Write the data out again in full, with no departure from the original.

━━━ INFORMATION SHOWN ━━━

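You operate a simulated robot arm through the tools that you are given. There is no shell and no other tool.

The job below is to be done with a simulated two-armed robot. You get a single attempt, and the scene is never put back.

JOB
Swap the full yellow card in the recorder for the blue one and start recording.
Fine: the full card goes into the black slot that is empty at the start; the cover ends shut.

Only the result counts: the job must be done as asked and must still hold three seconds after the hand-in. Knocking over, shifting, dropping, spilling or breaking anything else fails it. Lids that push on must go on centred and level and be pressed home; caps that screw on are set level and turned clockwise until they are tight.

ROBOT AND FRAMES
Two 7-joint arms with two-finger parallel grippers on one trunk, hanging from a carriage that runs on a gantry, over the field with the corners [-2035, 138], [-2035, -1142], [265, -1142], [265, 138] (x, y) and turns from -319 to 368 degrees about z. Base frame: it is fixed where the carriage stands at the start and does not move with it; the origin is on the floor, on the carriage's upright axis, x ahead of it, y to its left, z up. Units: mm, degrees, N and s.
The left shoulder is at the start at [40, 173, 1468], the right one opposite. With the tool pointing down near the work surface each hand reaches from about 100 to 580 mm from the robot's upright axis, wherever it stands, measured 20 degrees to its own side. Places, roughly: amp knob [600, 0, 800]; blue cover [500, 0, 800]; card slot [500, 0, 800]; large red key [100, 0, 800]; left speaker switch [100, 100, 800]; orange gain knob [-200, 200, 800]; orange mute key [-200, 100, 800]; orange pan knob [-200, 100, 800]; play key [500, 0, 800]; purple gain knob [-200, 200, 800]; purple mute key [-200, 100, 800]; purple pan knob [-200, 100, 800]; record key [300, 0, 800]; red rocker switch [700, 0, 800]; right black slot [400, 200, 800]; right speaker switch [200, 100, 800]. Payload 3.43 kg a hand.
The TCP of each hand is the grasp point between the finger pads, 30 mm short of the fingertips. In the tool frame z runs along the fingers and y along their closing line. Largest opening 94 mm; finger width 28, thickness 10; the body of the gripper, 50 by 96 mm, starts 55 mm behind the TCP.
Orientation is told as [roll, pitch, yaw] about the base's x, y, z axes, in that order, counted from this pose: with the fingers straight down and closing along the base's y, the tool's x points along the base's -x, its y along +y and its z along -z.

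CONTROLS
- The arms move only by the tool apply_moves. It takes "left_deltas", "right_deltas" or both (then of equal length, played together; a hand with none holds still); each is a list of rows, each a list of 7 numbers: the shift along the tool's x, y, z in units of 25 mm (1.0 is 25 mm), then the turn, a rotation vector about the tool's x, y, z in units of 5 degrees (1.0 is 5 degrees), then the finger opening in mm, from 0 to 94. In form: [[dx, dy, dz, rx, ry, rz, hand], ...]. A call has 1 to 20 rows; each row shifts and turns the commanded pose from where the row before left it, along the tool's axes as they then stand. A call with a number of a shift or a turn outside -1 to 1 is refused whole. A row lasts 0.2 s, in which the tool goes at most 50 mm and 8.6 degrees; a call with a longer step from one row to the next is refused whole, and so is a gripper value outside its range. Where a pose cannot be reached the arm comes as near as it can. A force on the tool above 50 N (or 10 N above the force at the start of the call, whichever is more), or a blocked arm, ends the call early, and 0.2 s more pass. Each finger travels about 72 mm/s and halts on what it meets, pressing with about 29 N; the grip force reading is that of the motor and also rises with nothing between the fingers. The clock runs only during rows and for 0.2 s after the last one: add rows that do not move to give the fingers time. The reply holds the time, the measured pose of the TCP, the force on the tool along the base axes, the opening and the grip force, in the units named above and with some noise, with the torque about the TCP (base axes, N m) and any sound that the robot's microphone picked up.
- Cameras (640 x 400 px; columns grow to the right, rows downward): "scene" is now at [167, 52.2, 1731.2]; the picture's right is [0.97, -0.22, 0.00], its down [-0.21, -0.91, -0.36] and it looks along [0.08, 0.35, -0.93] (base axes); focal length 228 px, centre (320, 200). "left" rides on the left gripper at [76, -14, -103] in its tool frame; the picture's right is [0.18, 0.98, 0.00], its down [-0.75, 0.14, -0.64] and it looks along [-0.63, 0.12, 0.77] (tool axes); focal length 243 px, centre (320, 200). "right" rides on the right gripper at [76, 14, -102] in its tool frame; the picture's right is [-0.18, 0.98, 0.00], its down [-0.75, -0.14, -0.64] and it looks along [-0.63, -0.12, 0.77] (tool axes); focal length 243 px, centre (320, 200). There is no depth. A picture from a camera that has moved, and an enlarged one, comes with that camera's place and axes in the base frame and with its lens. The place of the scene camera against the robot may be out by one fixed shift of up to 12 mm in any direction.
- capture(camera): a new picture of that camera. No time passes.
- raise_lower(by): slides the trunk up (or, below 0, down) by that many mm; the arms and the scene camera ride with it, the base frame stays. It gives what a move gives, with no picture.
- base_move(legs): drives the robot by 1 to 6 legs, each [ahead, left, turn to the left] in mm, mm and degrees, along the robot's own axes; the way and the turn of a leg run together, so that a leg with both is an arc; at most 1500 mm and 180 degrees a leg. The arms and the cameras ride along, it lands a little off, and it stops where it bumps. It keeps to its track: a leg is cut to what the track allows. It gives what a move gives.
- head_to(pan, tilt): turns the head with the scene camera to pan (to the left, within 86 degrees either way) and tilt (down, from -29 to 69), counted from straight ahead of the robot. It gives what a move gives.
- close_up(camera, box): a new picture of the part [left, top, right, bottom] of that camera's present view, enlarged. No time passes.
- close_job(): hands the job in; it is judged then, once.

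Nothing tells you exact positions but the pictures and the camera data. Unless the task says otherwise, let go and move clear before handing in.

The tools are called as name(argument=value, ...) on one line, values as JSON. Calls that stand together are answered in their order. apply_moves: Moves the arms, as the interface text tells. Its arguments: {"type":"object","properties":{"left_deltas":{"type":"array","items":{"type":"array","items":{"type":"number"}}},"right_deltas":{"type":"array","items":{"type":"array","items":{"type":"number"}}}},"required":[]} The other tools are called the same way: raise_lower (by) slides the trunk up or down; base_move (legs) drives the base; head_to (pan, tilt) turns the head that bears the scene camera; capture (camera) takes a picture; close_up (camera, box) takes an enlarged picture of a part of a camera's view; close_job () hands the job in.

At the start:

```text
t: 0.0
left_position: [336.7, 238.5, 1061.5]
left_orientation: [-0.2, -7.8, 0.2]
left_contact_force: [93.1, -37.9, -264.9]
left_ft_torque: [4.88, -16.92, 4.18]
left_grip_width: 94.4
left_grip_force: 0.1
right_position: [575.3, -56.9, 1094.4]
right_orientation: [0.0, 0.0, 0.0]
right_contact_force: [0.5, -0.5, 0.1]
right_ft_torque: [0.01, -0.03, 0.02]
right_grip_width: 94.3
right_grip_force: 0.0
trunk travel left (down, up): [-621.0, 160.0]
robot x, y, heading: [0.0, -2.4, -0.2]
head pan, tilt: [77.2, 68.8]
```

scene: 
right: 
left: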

━━━

▶ OUTPUT FOR THIS EXERCISE
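You operate a simulated robot arm through the tools that you are given. There is no shell and no other tool.

The job below is to be done with a simulated two-armed robot. You get a single attempt, and the scene is never put back.

JOB
Swap the full yellow card in the recorder for the blue one and start recording.
Fine: the full card goes into the black slot that is empty at the start; the cover ends shut.

Only the result counts: the job must be done as asked and must still hold three seconds after the hand-in. Knocking over, shifting, dropping, spilling or breaking anything else fails it. Lids that push on must go on centred and level and be pressed home; caps that screw on are set level and turned clockwise until they are tight.

ROBOT AND FRAMES
Two 7-joint arms with two-finger parallel grippers on one trunk, hanging from a carriage that runs on a gantry, over the field with the corners [-2035, 138], [-2035, -1142], [265, -1142], [265, 138] (x, y) and turns from -319 to 368 degrees about z. Base frame: it is fixed where the carriage stands at the start and does not move with it; the origin is on the floor, on the carriage's upright axis, x ahead of it, y to its left, z up. Units: mm, degrees, N and s.
The left shoulder is at the start at [40, 173, 1468], the right one opposite. With the tool pointing down near the work surface each hand reaches from about 100 to 580 mm from the robot's upright axis, wherever it stands, measured 20 degrees to its own side. Places, roughly: amp knob [600, 0, 800]; blue cover [500, 0, 800]; card slot [500, 0, 800]; large red key [100, 0, 800]; left speaker switch [100, 100, 800]; orange gain knob [-200, 200, 800]; orange mute key [-200, 100, 800]; orange pan knob [-200, 100, 800]; play key [500, 0, 800]; purple gain knob [-200, 200, 800]; purple mute key [-200, 100, 800]; purple pan knob [-200, 100, 800]; record key [300, 0, 800]; red rocker switch [700, 0, 800]; right black slot [400, 200, 800]; right speaker switch [200, 100, 800]. Payload 3.43 kg a hand.
The TCP of each hand is the grasp point between the finger pads, 30 mm short of the fingertips. In the tool frame z runs along the fingers and y along their closing line. Largest opening 94 mm; finger width 28, thickness 10; the body of the gripper, 50 by 96 mm, starts 55 mm behind the TCP.
Orientation is told as [roll, pitch, yaw] about the base's x, y, z axes, in that order, counted from this pose: with the fingers straight down and closing along the base's y, the tool's x points along the base's -x, its y along +y and its z along -z.

CONTROLS
- The arms move only by the tool apply_moves. It takes "left_deltas", "right_deltas" or both (then of equal length, played together; a hand with none holds still); each is a list of rows, each a list of 7 numbers: the shift along the tool's x, y, z in units of 25 mm (1.0 is 25 mm), then the turn, a rotation vector about the tool's x, y, z in units of 5 degrees (1.0 is 5 degrees), then the finger opening in mm, from 0 to 94. In form: [[dx, dy, dz, rx, ry, rz, hand], ...]. A call has 1 to 20 rows; each row shifts and turns the commanded pose from where the row before left it, along the tool's axes as they then stand. A call with a number of a shift or a turn outside -1 to 1 is refused whole. A row lasts 0.2 s, in which the tool goes at most 50 mm and 8.6 degrees; a call with a longer step from one row to the next is refused whole, and so is a gripper value outside its range. Where a pose cannot be reached the arm comes as near as it can. A force on the tool above 50 N (or 10 N above the force at the start of the call, whichever is more), or a blocked arm, ends the call early, and 0.2 s more pass. Each finger travels about 72 mm/s and halts on what it meets, pressing with about 29 N; the grip force reading is that of the motor and also rises with nothing between the fingers. The clock runs only during rows and for 0.2 s after the last one: add rows that do not move to give the fingers time. The reply holds the time, the measured pose of the TCP, the force on the tool along the base axes, the opening and the grip force, in the units named above and with some noise, with the torque about the TCP (base axes, N m) and any sound that the robot's microphone picked up.
- Cameras (640 x 400 px; columns grow to the right, rows downward): "scene" is now at [167, 52.2, 1731.2]; the picture's right is [0.97, -0.22, 0.00], its down [-0.21, -0.91, -0.36] and it looks along [0.08, 0.35, -0.93] (base axes); focal length 228 px, centre (320, 200). "left" rides on the left gripper at [76, -14, -103] in its tool frame; the picture's right is [0.18, 0.98, 0.00], its down [-0.75, 0.14, -0.64] and it looks along [-0.63, 0.12, 0.77] (tool axes); focal length 243 px, centre (320, 200). "right" rides on the right gripper at [76, 14, -102] in its tool frame; the picture's right is [-0.18, 0.98, 0.00], its down [-0.75, -0.14, -0.64] and it looks along [-0.63, -0.12, 0.77] (tool axes); focal length 243 px, centre (320, 200). There is no depth. A picture from a camera that has moved, and an enlarged one, comes with that camera's place and axes in the base frame and with its lens. The place of the scene camera against the robot may be out by one fixed shift of up to 12 mm in any direction.
- capture(camera): a new picture of that camera. No time passes.
- raise_lower(by): slides the trunk up (or, below 0, down) by that many mm; the arms and the scene camera ride with it, the base frame stays. It gives what a move gives, with no picture.
- base_move(legs): drives the robot by 1 to 6 legs, each [ahead, left, turn to the left] in mm, mm and degrees, along the robot's own axes; the way and the turn of a leg run together, so that a leg with both is an arc; at most 1500 mm and 180 degrees a leg. The arms and the cameras ride along, it lands a little off, and it stops where it bumps. It keeps to its track: a leg is cut to what the track allows. It gives what a move gives.
- head_to(pan, tilt): turns the head with the scene camera to pan (to the left, within 86 degrees either way) and tilt (down, from -29 to 69), counted from straight ahead of the robot. It gives what a move gives.
- close_up(camera, box): a new picture of the part [left, top, right, bottom] of that camera's present view, enlarged. No time passes.
- close_job(): hands the job in; it is judged then, once.

Nothing tells you exact positions but the pictures and the camera data. Unless the task says otherwise, let go and move clear before handing in.

The tools are called as name(argument=value, ...) on one line, values as JSON. Calls that stand together are answered in their order. apply_moves: Moves the arms, as the interface text tells. Its arguments: {"type":"object","properties":{"left_deltas":{"type":"array","items":{"type":"array","items":{"type":"number"}}},"right_deltas":{"type":"array","items":{"type":"array","items":{"type":"number"}}}},"required":[]} The other tools are called the same way: raise_lower (by) slides the trunk up or down; base_move (legs) drives the base; head_to (pan, tilt) turns the head that bears the scene camera; capture (camera) takes a picture; close_up (camera, box) takes an enlarged picture of a part of a camera's view; close_job () hands the job in.

At the start:

```text
t: 0.0
left_position: [336.7, 238.5, 1061.5]
left_orientation: [-0.2, -7.8, 0.2]
left_contact_force: [93.1, -37.9, -264.9]
left_ft_torque: [4.88, -16.92, 4.18]
left_grip_width: 94.4
left_grip_force: 0.1
right_position: [575.3, -56.9, 1094.4]
right_orientation: [0.0, 0.0, 0.0]
right_contact_force: [0.5, -0.5, 0.1]
right_ft_torque: [0.01, -0.03, 0.02]
right_grip_width: 94.3
right_grip_force: 0.0
trunk travel left (down, up): [-621.0, 160.0]
robot x, y, heading: [0.0, -2.4, -0.2]
head pan, tilt: [77.2, 68.8]
```

scene: 
right: 
left: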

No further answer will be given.